Au xixe siècle, les premiers registres électoraux étaient souvent signés par une croix en face du nom de ces nouveaux électeurs que le suffrage universel venait d'instituer citoyens. Mais les démocraties naissantes ont très vite paré à cet inconvénient : depuis que l'école est devenue obligatoire, le commun des mortels a pu s'approprier, en même temps que la lecture, la pratique de l'écriture. A tel point que ceux qui en sont démunis sont aujourd'hui désignés par des vocables spéciaux : analphabètes, illettrés...

Nous vivons dans des sociétés de l'écrit. La littérature, considérée comme la part « noble », a son champ d'études particulier. Mais, en amont - ou en aval ? - de l'exercice littéraire, notre vie fourmille de pratiques « ordinaires » d'écriture : remplir un formulaire, noter une information sur notre agenda, griffonner une liste de courses sur un dos d'enveloppe déchirée ou étiqueter dans maints endroits de notre espace privé ces merveilleux petits Post'it des temps modernes... La correspondance, il est vrai fortement concurrencée par le téléphone, mais aujourd'hui remise au goût du jour grâce au courrier électronique, la rédaction de notes de voyage, de journal de bord ou les écrits intimes, tous ces actes d'écriture témoignent d'une identité du scripteur et intéressent sociologues et ethnologues.

Le besoin de s'y retrouver

Jean-Pierre Albert 1, anthropologue à l'EHESS, s'est penché sur ces « écritures domestiques » qui jalonnent la vie privée aussi bien que l'existence sociale.

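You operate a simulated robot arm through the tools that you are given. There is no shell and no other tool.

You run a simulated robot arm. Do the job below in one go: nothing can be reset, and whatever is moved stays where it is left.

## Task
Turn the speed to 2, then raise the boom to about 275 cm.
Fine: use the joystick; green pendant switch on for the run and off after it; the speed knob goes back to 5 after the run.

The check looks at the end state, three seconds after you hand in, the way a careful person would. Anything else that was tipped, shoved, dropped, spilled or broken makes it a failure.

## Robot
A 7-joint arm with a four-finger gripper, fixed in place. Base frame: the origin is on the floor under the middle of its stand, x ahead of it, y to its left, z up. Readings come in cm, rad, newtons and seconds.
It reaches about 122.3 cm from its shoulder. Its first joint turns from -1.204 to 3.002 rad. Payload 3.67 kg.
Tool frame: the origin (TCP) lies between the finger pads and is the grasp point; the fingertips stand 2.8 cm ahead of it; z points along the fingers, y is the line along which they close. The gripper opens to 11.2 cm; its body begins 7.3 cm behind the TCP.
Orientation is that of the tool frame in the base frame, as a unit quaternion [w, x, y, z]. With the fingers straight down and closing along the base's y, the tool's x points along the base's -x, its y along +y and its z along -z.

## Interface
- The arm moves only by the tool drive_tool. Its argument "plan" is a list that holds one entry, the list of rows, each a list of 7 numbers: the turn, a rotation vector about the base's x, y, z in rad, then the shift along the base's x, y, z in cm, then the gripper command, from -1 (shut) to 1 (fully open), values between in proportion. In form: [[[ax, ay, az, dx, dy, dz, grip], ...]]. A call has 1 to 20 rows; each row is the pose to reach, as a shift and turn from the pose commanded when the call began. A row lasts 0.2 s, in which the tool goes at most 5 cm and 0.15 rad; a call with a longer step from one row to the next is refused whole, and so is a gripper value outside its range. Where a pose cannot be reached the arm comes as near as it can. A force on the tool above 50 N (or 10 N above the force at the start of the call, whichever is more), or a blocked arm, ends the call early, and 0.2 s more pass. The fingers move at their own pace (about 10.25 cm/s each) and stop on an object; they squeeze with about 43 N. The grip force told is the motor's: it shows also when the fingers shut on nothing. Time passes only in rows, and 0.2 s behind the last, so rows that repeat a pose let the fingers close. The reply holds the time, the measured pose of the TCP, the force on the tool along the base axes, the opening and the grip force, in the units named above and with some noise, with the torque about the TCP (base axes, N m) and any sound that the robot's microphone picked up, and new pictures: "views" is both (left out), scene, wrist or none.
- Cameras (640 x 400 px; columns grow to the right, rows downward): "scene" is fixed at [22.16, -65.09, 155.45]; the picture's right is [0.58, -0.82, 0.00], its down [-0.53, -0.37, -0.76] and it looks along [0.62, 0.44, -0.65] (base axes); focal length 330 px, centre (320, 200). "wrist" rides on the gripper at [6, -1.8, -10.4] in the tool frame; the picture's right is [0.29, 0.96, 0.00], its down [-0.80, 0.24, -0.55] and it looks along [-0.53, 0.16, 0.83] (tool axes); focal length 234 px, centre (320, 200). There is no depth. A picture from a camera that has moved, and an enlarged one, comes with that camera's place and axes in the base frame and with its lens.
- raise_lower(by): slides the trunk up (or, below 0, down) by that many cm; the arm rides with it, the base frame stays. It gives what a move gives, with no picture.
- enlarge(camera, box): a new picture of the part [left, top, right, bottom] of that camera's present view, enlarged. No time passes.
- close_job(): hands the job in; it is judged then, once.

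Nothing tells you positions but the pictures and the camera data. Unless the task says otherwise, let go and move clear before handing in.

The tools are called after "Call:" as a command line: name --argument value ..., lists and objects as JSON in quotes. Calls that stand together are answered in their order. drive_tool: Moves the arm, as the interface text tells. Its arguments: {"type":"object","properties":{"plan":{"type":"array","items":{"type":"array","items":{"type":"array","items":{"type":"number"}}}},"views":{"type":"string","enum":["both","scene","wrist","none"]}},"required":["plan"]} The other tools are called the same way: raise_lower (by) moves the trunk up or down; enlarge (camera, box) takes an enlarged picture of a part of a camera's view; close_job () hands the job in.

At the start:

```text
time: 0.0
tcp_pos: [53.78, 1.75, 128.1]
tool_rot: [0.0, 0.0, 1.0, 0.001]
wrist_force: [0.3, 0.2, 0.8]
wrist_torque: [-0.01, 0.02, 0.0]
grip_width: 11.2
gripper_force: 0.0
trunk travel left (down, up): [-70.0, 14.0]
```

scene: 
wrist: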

Il raconte le cas de Pierre, 50 ans, ingénieur, marié, deux enfants, dont la maison est remplie de carnets et de fiches : ce qu'il faut emporter en camping, les dates et les lieux d'achat des biens d'équipement, les consignes d'utilisation et d'entretien pour la machine à laver et autre tondeuse à gazon, mais aussi les albums aux photos datées, légendées et ailleurs, les circonstances de la prise de vue, les réglages techniques utilisés... Dans cette « maison aux écritures » se retrouve comme un concentré des usages de l'écriture domestique : « Noter ce que l'on ne veut pas oublier, telle est une des plus fortes motivations de l'écriture domestique et professionnelle », explique J-P. Albert, qui ajoute : « La force de l'écrit réside d'abord dans la capacité à donner une existence objective à nos pensées. »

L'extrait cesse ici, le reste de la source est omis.